We also reject plaintiff's allegations of actual malice as to the two other statements, which were not made in the article proper but by the woman in a 2009 email sent to the office of a Senator regarding plaintiff's nomination to the United Nations post. Plaintiff's allegations ignore how defendant handled the discrepant accounts of plaintiff and the woman — that is, by including a hyperlink to the email itself so that readers could read it themselves and interpret its contents (see id. ). Further, defendant included, in the article's text, not only the woman's accusations but plaintiff's denials. In any event, plaintiff's allegations of actual malice rest largely on his own statements — for example, his assertion that it is "inherently improbable" that he would have "terroriz[ed]" the woman or that he would have engaged in "pedophilia" (a word that does not, in fact, appear in either the article or the email).

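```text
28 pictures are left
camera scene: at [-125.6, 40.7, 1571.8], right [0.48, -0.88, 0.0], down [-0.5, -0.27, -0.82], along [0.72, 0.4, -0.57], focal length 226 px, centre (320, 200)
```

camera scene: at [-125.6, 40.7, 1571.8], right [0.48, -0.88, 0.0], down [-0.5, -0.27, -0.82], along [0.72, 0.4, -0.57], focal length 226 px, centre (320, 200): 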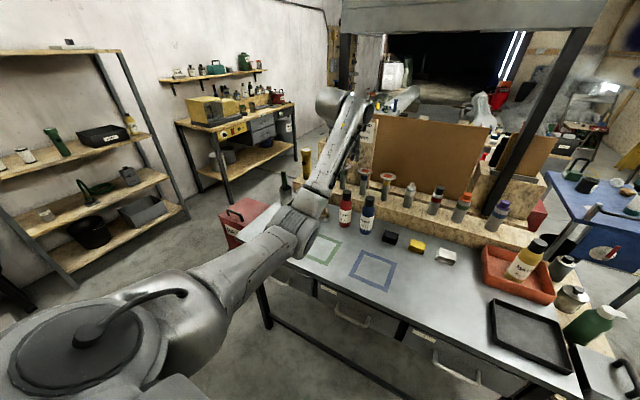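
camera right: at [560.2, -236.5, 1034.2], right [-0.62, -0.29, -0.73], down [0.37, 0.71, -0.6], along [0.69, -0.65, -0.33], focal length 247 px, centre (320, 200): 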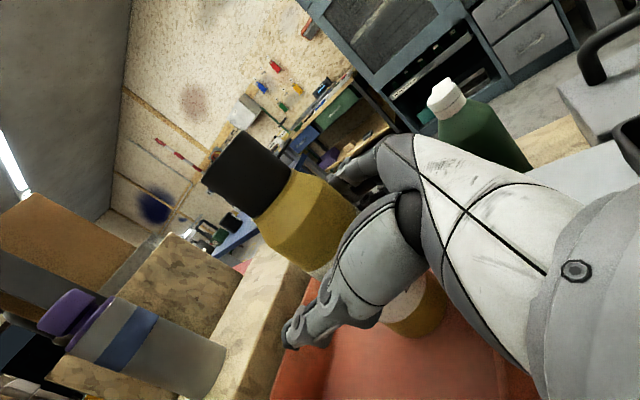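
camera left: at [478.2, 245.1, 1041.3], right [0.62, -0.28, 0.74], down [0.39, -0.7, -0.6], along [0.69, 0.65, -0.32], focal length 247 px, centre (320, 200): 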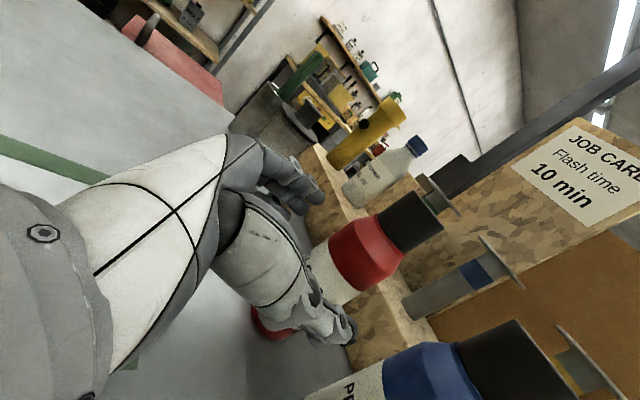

Plaintiff's remaining arguments as to the adequacy of his actual malice allegations are also without merit. He faults defendant for overreliance on the woman as a source, but the article makes clear that defendant relied on a host of other sources whose reliability plaintiff does not challenge. Plaintiff also provides an excerpt from the article in arguing that Air Mail, a digital newsletter, rejected the article on grounds of inadequate corroboration. The excerpt, however, is taken out of context, and in fact, the article goes on to note that by the time it was completed, defendant "was able to get corroboration on the story from Tapestry itself."
We have considered plaintiff's remaining arguments and find them unavailing.